→ **STATED EXERCISE**
Produce the text that comes next in the selected excerpt.
* begin SELECTED EXCERPT *
Re: Interesting Instruments Bingo - 6th numbers up 9th May

Post by Squirrel »

Got the Fugle Horn so now I have 3/10. I think you may be right Ketta. :D
Sally in Brisbane Australia

WIPS
Christmas Stocking from World of Cross Stitching mag. 262
User avatar
jocellogirl
Posts: 4070
Joined: Wed Feb 23, 2011 8:05 pm
Location: Birmingham, England

Re: Interesting Instruments Bingo - 6th numbers up 9th May

Post by jocellogirl »

Good morning. Today's numbers are

5. Cimbalom

The cimbalom is a concert hammered dulcimer: a type of chordophone composed of a large, trapezoidal box with metal strings stretched across its top. It is a musical instrument popularized in Hungary and commonly found throughout the group of Central-Eastern European nations and cultures which composed Austria-Hungary (1867–1918), namely contemporary Belarus, Hungary, Romania, Moldova, Ukraine, Poland, the Czech Republic and Slovakia. It is also very popular in Greece. The cimbalom is (typically) played by striking two beaters against the strings. The steel treble strings are arranged in groups of 4 and are tuned in unison. The bass strings which are over-spun with copper, are arranged in groups of 3 and are also tuned in unison. The instrument name “cimbalom” also denotes earlier, smaller versions of the cimbalom, and folk cimbaloms, of different tone groupings, string arrangements, and box types. In English, the cimbalom spelling is the most common, followed by the variants, derived from Austria-Hungary’s languages, cimbál, cymbalom, cymbalum, Å£ambal, tsymbaly and tsimbl etc. Santur, Santouri, sandouri and a number of other non Austro-Hungarian names are sometimes applied to this instrument in regions beyond Austria-Hungary which have their own names for related instruments of the hammer dulcimer family.
The surname Zimbalist means "one who plays the cimbalom".
A "cymbalum" is not the same instrument as a cimbalom. A "cymbalum" is a part of a medieval instrument, one of a set of 4-8 small bells, made in graded sizes and hung together in a frame, aka "tintinabula" or "campanae"
The first representation of a simple struck chordophone which we categorize as a hammered dulcimer can be found in the Assyrian bas-relief in Kyindjuk dated back to 3500 BC. The peoples of the Mediterranean all had versions this instrument under different names, as did many peoples in Asia.
* end SELECTED EXCERPT *
* begin DATA PROVIDED *
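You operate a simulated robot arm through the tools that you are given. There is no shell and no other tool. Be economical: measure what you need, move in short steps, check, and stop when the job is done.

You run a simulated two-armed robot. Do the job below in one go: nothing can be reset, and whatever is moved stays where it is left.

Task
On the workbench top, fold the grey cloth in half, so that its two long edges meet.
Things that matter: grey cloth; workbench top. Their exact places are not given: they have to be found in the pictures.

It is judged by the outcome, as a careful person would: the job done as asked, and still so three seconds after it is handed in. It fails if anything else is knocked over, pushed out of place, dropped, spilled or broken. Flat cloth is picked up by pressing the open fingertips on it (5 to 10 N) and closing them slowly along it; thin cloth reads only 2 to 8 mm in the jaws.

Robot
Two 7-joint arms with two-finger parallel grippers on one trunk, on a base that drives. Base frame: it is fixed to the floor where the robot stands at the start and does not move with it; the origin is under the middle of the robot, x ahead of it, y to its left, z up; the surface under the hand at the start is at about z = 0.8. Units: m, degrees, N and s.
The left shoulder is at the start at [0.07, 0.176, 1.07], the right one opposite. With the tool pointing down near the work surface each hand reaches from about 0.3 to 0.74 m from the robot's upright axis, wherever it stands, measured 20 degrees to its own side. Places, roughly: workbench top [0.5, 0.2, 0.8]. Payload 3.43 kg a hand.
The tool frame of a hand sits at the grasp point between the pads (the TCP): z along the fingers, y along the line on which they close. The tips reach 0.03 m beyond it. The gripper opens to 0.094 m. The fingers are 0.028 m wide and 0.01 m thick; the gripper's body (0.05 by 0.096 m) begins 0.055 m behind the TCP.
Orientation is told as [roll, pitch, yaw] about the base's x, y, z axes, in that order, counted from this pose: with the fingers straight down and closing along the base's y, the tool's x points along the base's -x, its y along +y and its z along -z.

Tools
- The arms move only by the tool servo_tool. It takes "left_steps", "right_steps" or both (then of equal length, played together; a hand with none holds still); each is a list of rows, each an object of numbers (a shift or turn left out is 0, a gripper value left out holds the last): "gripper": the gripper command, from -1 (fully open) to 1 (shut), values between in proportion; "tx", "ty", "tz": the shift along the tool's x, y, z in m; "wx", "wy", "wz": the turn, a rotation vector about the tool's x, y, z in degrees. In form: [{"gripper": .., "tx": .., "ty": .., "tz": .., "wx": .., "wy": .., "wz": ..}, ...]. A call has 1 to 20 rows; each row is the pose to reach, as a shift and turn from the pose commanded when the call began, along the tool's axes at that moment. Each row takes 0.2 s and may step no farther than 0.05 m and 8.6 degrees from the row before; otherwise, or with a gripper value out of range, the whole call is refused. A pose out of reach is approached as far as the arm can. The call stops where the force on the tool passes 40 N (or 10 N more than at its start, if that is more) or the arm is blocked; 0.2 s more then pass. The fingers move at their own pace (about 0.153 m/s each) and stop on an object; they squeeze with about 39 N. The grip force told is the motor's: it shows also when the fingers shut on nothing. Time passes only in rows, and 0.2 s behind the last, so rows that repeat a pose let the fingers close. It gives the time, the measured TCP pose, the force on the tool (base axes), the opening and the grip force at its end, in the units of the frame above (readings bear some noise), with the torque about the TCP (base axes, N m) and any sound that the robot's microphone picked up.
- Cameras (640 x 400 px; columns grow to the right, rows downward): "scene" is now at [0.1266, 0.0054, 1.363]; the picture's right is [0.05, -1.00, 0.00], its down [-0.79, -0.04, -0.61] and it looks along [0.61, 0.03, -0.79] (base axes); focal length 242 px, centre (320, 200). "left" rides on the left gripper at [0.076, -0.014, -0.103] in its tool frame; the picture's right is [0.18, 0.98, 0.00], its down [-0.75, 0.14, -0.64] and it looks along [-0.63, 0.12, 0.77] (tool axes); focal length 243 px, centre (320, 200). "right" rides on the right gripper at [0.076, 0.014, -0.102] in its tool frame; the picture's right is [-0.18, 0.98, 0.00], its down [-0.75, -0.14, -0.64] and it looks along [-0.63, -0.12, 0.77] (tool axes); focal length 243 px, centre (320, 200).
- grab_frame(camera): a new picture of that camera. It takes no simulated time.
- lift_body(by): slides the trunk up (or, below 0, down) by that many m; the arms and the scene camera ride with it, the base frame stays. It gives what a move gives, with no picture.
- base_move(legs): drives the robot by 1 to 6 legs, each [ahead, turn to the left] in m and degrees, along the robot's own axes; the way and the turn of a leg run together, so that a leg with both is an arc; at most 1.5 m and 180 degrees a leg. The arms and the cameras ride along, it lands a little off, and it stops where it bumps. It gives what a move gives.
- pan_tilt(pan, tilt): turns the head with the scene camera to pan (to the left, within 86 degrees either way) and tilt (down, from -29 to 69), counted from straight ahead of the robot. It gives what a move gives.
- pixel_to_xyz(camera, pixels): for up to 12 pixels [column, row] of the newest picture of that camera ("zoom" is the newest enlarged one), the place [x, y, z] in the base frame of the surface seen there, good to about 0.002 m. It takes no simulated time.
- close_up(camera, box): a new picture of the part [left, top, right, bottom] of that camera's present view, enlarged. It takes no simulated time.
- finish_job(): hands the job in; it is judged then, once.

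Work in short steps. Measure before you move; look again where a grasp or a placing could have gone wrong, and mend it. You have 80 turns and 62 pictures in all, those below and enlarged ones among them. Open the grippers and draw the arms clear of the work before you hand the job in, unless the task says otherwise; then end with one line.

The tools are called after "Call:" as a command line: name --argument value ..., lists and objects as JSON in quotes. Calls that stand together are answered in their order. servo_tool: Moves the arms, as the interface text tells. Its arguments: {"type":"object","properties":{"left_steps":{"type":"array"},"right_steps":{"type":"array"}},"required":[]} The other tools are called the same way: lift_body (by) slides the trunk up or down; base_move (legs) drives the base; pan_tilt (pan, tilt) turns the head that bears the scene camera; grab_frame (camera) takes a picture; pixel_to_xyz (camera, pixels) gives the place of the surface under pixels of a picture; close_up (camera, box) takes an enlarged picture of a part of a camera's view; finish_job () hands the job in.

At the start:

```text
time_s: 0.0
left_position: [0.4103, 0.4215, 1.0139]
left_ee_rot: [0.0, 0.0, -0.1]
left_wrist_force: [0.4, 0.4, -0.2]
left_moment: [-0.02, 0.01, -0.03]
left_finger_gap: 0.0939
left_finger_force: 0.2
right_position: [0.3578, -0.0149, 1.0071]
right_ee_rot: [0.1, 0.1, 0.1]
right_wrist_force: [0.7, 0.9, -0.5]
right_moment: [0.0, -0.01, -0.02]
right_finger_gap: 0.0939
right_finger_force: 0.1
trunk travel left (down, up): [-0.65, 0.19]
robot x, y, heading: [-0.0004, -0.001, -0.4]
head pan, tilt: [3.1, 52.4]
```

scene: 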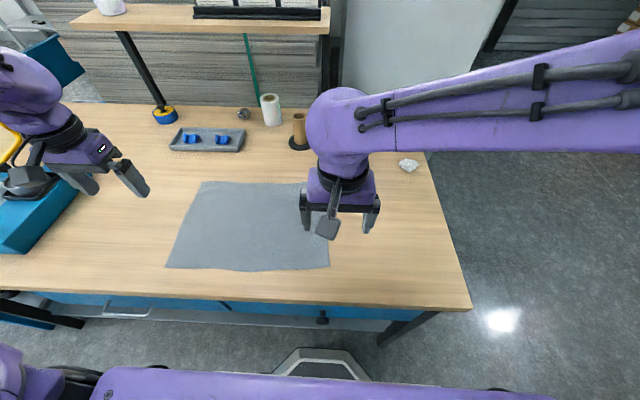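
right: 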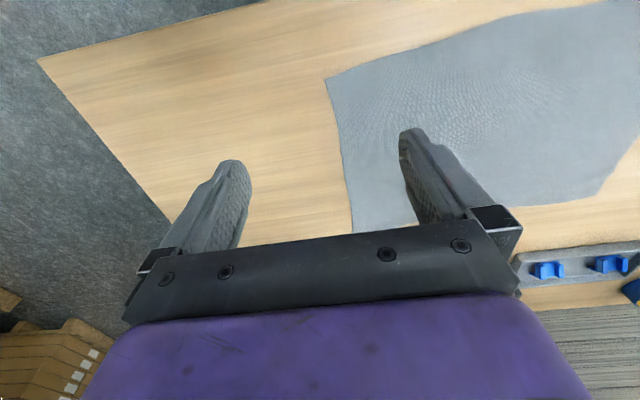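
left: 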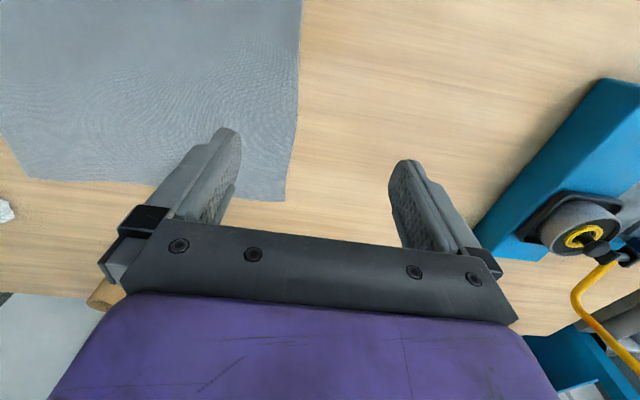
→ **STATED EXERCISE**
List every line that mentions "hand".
* end DATA PROVIDED *
→ **ANSWER FOR THIS EXERCISE**
The folk hammered dulcimer common amongst the Romani people (Gypsies) of Austria-Hungary was utilized by V. Josef Schunda, a master piano maker living and working in Pest, Hungary, as the basis for a concert cimbalom for which he arranged serial production in 1874.The fourth edition of the first textbook for the concert cimbalom by Géza Allaga, a member of the Hungarian Royal Opera orchestra, was published in 1889.
The concert cimbalom became popular within the Austro-Hungarian Empire and was used by all the ethnic groups within the country including Magyar (Hungarian), Jewish, and Slavic musicians, as well as Romani lăutari musicians. Use of the instrument spread by the end of the 19th century and took the place of the cobza in Romanian and Moldovan folk ensembles. In Wallachia it is used almost as a percussion instrument. In Transylvania and Banat, the style of playing is more tonal, heavy with arpeggios.
Folk hammered dulcimers are usually referred to by their regional names, but throughout central and eastern Europe they are often referred to as "cimbalom" (cymbalom, cymbalum, ţambal, tsymbaly, tsimbl, ţambal, cimbál, cimbale etc.). These instruments can differ from each other in size, tuning, number of strings and method of holding and moving the hammers or "beaters". They are smaller and more portable than the concert cimbalom. In performance they were (or are) often carried by a single musician: typically using a strap around the player's neck and leaning one edge of the instrument against the waist. Like the concert cimbalom, the folk hammered dulcimer / small cimbalom is played by striking the strings with two beaters. However, these are generally much shorter than the beaters used with the concert cimbalom (usually half the length), and often without soft coverings over the area which strikes the string. These instruments also lacked damper mechanisms; therefore, the hand, fingers, and even forearms are used for damping. Tunings are often partially chromatic or even diatonic rather than the fully chromatic tuning of the concert cimbalom, and they can vary regionally. Construction of these instruments is more closely related to the particular style of music played on them than is the case with the concert cimbalom. In addition to the emergence of the concert cimbalom in Hungary, some other regions in Eastern Europe also further developed their local version of folk dulcimer and more formal schools of playing followed (see Tsymbaly).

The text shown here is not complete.